I am a transparent person: even my students have remarked on the fact that there is no emotion that passes through my head that doesn't show in my exterior. It could be that this is adaptation. It is the physical shape of distress that draws our empathy. I am thinking of the pictures in the paper on September 12, 2001, of the people who had thrown themselves out of the World Trade Center rather than die of asphyxiation. Their forms, blurry, small, were enough to break us all: arms out at the sides, head forward in a dive, the still-conscious desperation potent like the taste of blood in my mouth. In that file in my mind I add the woman flying backwards in the air in the shape of the letter C; her staggering, bent knees with her screaming mouth; and the face, the broken face of a man whose normal day was broken in half by the destruction and resurrection of the woman he loves.

5 comments:

Anonymous said...

OMG!!! Seba always yells at me when I don't look-- DC taught me that I have the right of way and cars will stop. I have had bruises from S grabbing my arm to make me stop even when I have the right of way to make sure that car stops. Maybe I should pay more attention to him.

Meredith said...

Brian Barker: I'm not into abandoning cultural heritage, but thanks for your advertisement.

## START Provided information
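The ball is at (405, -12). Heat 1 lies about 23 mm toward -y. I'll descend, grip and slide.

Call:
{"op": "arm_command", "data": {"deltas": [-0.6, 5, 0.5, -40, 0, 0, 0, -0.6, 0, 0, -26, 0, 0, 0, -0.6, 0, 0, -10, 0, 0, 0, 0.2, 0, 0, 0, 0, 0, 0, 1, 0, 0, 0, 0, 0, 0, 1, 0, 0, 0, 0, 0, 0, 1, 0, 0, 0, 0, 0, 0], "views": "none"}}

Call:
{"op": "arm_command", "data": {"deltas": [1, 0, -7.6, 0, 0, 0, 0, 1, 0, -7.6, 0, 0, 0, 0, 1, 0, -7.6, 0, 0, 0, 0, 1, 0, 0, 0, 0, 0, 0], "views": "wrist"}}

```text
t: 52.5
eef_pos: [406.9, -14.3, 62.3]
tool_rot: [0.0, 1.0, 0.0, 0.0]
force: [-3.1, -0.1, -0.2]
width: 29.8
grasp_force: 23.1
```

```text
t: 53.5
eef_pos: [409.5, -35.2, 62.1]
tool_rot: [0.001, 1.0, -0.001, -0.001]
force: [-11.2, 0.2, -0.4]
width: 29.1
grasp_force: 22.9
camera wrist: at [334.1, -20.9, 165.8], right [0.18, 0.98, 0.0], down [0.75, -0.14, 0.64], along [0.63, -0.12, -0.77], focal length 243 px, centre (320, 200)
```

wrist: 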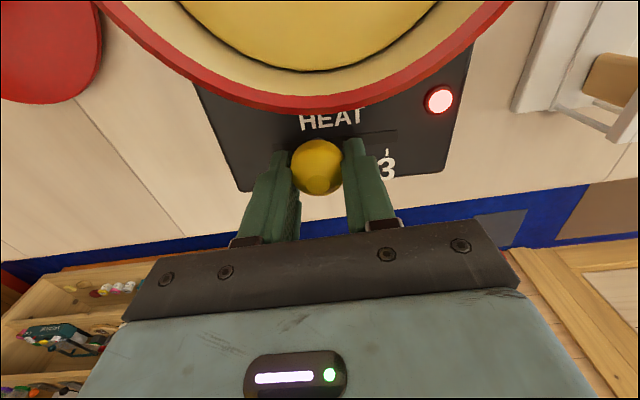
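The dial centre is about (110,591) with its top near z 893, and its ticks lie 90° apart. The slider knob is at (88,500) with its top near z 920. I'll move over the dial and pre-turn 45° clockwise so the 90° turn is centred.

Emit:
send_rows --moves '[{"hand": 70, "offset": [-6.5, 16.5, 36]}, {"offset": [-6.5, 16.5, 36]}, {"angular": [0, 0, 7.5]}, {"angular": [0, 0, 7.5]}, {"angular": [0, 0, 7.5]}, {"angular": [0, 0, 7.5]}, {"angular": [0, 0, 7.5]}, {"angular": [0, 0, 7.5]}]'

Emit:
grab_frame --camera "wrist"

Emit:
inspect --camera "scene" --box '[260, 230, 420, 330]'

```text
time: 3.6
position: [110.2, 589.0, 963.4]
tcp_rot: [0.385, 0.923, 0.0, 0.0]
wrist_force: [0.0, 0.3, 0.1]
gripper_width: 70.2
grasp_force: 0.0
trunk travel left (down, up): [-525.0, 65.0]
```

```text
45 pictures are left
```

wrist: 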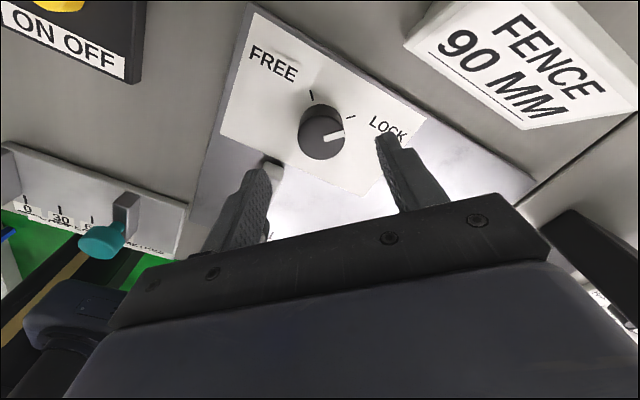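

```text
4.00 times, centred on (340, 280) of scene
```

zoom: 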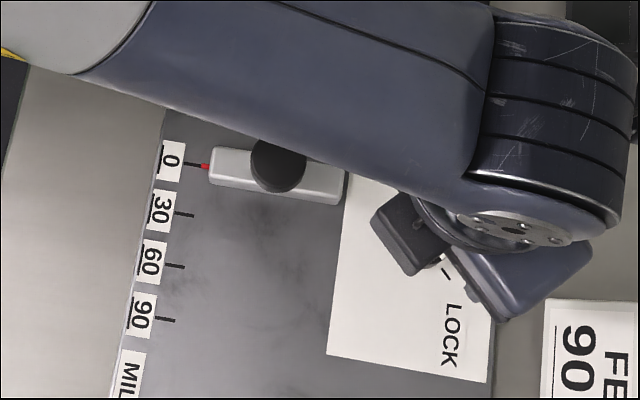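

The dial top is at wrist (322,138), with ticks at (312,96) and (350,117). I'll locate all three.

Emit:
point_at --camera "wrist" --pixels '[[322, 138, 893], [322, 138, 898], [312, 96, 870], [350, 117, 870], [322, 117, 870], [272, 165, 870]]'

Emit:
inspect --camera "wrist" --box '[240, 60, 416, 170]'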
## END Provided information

Clare: Yeah, I've been WAY less cavalier in my walking today....

cavils in chile said...

really good!

Anonymous said...

Mouth agape and open, staring, as I read the blog of the man in blue and the broken woman, resurrected, indeed, I feel asfixiated by the momentary stillness of my irritable colon. Now I vastly únderstand the nowness of the monkey psychology in your head. My hands are flailing, still, at my side. wtf?

Meredith said...

Anonymous: Que feo! I felt strongly about what I saw. If you don't like my writing style, fine!